A velha-guarda (Romeu, Belarmino, Capinha etc.) insistia que o partido tinha de enfrentar o poder militar, nem que fosse para marcar posição. Os novos militantes (Antenor Caldas, José Paiva de Souza Filho, o “Paivinha”, Félix Valois etc.) pediam mais moderação porque vários camaradas já haviam “caídos” (sido presos), a repressão estava monitorando o movimento de todo mundo e era melhor dar um tempo até a poeira baixar.

Belarmino Marreiro pediu a palavra:

– Camaradas, essa proposta de imobilismo está me cheirando a reacionarismo…

Romeu Pimenta não tergiversou:

– Reacionarismo, uma ova! Isso está me cheirando mesmo é a cu-frouxismo!

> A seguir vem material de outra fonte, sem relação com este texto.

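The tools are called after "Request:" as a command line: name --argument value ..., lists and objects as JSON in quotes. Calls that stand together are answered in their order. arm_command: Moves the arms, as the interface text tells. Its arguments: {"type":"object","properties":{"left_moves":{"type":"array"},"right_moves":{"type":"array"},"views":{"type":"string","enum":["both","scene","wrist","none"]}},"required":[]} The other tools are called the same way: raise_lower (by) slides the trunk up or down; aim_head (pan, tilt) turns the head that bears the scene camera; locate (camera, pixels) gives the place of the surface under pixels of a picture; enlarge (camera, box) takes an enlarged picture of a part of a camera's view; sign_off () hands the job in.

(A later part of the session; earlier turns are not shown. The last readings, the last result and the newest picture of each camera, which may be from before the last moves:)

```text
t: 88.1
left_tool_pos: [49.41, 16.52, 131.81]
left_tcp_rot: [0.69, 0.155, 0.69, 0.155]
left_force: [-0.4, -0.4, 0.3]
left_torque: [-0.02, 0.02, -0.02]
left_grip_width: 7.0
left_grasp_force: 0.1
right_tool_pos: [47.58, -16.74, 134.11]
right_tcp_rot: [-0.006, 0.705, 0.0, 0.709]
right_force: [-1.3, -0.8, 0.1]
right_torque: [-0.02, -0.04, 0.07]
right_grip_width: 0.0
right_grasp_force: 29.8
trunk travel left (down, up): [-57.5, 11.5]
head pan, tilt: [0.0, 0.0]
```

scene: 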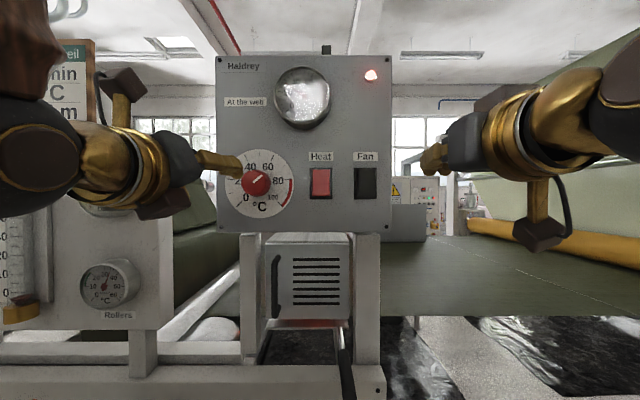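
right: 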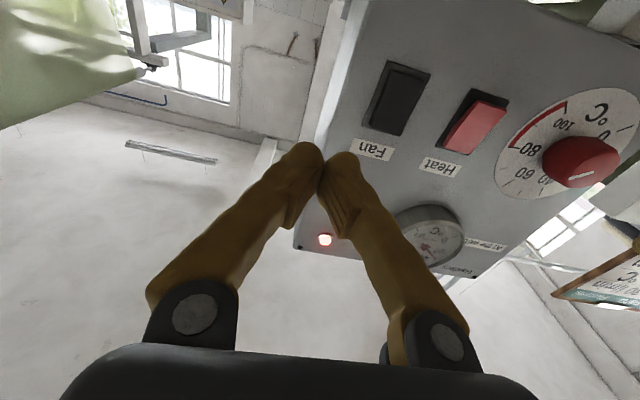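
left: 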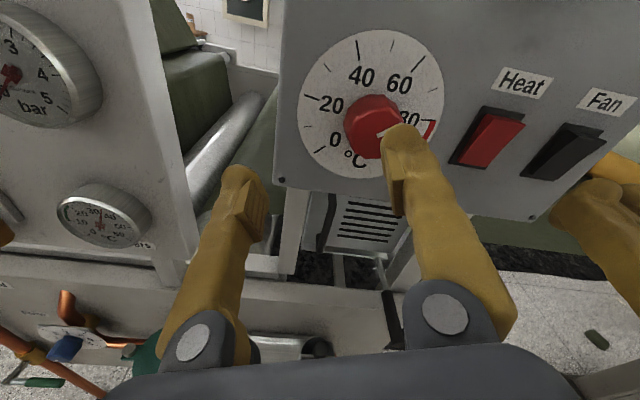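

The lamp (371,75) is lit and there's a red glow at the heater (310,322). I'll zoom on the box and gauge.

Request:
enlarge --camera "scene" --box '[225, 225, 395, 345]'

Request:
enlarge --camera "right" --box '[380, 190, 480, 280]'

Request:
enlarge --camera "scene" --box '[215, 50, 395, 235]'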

E a própria velha-guarda se encarregou de fazer as tarefas de “agit-prop”.

 

HISTÓRIAS POLÍTICAS DO ARCO DA VELHA

Fevereiro de 1985. Eleito pelo PDS, o prefeito Raimundo Sobrinho, de Boa Vista do Ramos, estava tendo dificuldades para “rolar” a dívida do município e pediu ajuda ao deputado estadual Átila Lins, para agendar um encontro dele com o governador Gilberto Mestrinho. O ajuste fiscal que o boto navegador estava promovendo no Estado estava tirando o sono dos alcaides.

Na manhã de uma sexta-feira, o telefone do prefeito tocou. Do outro lado da linha, Átila Lins:

– Prefeito, estou aqui em Urucurituba. Pega uma voadora e se manda pra cá, que o governador vai lhe receber em audiência.

No início da tarde, Sobrinho chegou a Urucurituba, debaixo de um temporal diluviano. As ruas de barro haviam se transformado em cachoeiras de lama. Para não sujar a imaculada calça de linho, o prefeito enrolou a bainha da calça até o meio da canela.

Quando o prefeito entrou na sala da prefeitura, onde o governador estava realizando as audiências, o deputado percebeu que ele ainda estava com as calças enroladas. Átila Lins se aproximou discretamente do prefeito e sussurrou no seu ouvido:

– Abaixe a calça, prefeito!

Sobrinho levou um susto.

– Já?!! – reagiu. – Eu pensei que a gente pudesse primeiro negociar…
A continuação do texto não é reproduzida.